I agonized over love, prayed about it. What IS love that it can be so horrible, so damaging, so hurtful?  Where can I find it, the real thing?  Well, first, love is never horrible, damaging or hurtful.  Love is never any of the negatives.  It’s just not.  Love is good, kind, protective, safe.  In answer to a thousand prayers, I learned that to some, love is possession.  These are the people who bully and badger you into being what they insist you be.
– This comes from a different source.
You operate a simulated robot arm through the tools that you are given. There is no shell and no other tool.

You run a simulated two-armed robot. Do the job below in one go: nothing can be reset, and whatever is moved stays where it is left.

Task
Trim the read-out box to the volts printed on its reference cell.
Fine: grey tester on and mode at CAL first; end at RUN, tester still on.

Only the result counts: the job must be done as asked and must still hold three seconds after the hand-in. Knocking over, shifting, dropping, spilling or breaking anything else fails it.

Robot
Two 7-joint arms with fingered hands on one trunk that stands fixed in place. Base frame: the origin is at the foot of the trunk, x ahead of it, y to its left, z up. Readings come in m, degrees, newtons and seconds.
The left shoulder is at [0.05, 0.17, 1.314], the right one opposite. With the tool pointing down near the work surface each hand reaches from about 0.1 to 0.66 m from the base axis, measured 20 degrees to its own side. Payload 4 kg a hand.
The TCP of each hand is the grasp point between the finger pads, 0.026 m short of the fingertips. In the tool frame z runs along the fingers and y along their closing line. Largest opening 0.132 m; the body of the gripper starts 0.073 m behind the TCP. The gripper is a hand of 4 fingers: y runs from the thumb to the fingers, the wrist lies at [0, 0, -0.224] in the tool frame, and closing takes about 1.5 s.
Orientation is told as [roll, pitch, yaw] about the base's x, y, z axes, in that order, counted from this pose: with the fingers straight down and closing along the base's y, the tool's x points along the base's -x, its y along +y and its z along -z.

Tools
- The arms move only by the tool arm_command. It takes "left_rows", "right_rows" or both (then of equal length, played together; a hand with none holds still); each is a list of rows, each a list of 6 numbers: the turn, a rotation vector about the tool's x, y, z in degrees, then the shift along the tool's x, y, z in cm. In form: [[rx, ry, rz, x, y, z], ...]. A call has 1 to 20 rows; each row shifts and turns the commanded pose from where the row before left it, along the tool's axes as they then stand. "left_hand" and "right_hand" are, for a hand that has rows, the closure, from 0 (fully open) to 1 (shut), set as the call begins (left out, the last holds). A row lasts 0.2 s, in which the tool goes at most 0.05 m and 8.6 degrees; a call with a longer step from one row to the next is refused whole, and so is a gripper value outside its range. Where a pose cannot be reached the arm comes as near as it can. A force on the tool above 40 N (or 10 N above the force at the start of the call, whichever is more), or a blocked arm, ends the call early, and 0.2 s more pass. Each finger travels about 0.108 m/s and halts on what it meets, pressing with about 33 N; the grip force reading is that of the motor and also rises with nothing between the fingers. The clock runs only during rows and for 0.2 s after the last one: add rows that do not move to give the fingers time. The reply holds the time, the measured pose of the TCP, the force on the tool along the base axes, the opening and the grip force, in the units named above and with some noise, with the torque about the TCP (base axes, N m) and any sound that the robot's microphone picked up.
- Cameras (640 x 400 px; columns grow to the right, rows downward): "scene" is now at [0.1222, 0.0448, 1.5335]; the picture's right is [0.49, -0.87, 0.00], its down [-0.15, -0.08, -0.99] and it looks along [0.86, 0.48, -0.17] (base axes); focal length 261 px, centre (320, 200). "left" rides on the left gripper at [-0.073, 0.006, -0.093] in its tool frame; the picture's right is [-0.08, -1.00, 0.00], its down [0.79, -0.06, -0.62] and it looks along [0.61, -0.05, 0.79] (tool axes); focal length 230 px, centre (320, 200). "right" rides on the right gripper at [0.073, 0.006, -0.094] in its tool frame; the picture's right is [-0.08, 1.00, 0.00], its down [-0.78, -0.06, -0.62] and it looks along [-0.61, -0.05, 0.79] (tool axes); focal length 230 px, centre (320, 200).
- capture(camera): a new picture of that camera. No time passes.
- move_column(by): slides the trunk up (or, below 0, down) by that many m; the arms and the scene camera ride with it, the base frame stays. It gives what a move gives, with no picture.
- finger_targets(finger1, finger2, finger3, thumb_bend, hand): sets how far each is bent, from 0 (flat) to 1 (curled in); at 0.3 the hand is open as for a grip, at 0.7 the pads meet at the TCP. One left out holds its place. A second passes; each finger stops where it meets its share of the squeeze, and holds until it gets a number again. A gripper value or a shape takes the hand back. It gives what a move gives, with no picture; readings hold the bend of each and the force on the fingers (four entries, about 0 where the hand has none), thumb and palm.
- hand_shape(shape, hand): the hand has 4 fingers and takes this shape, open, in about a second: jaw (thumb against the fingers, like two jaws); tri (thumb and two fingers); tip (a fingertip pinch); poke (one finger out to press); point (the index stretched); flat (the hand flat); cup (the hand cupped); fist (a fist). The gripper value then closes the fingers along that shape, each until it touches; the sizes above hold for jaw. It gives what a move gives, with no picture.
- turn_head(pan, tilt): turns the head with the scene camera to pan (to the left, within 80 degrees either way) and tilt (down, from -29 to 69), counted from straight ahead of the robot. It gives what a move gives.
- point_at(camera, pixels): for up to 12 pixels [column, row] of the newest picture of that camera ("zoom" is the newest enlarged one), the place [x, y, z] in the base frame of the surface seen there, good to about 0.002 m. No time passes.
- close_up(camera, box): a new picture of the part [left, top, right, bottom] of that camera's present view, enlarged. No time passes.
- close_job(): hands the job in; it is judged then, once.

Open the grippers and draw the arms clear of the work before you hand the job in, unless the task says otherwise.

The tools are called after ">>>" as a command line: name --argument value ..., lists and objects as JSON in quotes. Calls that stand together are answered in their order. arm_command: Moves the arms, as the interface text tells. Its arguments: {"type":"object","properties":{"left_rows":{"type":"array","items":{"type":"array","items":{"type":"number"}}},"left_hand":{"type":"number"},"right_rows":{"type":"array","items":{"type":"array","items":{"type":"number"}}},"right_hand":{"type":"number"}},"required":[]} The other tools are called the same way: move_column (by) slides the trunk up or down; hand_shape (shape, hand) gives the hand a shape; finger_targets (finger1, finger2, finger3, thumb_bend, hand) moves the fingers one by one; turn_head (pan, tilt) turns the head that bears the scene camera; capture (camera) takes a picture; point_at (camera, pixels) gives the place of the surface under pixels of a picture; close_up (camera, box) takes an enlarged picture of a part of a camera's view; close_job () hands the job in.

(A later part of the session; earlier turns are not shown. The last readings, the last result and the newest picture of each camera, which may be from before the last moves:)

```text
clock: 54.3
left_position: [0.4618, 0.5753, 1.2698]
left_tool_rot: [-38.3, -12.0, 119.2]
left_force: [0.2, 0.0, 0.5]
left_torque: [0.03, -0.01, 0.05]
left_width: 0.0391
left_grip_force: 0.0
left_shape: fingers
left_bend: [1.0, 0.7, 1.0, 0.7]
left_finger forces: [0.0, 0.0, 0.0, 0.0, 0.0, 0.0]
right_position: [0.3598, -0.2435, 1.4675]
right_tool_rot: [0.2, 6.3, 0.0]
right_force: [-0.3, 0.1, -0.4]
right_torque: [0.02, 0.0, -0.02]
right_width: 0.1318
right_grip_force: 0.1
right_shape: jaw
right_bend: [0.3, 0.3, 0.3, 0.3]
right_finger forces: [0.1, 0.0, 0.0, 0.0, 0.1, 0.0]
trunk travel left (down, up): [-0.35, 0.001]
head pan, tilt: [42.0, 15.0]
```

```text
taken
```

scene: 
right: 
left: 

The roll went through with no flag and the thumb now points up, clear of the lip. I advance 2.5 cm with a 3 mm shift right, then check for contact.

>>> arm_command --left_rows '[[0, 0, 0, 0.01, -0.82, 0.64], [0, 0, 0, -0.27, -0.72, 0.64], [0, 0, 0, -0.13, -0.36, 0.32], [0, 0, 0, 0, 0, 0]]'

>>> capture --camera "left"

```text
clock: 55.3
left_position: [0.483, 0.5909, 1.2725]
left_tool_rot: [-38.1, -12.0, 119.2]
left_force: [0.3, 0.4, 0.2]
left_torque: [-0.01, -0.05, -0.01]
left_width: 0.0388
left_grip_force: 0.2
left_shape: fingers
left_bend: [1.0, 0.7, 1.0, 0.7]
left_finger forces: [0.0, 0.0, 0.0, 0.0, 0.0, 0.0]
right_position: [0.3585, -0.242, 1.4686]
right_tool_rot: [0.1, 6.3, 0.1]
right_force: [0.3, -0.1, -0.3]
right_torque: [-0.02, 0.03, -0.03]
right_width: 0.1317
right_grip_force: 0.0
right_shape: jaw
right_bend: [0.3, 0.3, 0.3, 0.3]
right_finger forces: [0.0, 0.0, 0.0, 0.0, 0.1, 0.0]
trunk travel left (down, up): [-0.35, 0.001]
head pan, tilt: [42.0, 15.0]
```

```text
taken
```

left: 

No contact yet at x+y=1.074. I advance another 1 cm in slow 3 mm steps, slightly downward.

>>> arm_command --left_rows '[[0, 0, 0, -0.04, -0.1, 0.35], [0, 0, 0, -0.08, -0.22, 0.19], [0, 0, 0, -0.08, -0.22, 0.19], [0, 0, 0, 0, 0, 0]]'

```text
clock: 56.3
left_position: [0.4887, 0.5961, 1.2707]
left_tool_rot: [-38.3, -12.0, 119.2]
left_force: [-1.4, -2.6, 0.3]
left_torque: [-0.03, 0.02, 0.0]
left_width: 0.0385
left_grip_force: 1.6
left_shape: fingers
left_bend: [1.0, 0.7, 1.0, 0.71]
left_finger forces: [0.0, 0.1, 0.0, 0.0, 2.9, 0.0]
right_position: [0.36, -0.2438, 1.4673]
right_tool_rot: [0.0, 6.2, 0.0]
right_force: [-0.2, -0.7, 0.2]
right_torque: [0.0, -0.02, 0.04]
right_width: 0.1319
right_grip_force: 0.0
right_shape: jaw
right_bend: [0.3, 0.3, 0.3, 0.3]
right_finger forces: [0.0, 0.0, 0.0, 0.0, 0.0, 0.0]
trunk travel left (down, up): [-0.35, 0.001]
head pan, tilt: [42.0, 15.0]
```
To them, you are not good enough the way God created you.  To some, love is abuse.  To them, you are their personal punching bag, there to provide an abusive way for them to destress.  To some, you are a host.  You are there to support them, pay their way in life, feed them and their ego.  They are parasites.

Well, then, what IS love?

Remember when I said it was God, only God, who got me through?  Well that, my friends, is where you find love.  You find the definition of it, literally, and you see the illustration of it, in God’s word.  In answer to a prayer, I was told to stop looking at the wrong illustration of it, and look to God.  If you want to know what love is, read God’s definition. Seems simple, doesn’t it?  But we who are thrown away do not love ourselves enough to understand love.  So yes, look to God’s word. Read the definition.  And start looking away from the ones who do not embody that definition.  Look instead to the ones who live the kind of love day in and day out, and open the door and your heart to them.

And keep walking through the valley.  There is sunshine ahead!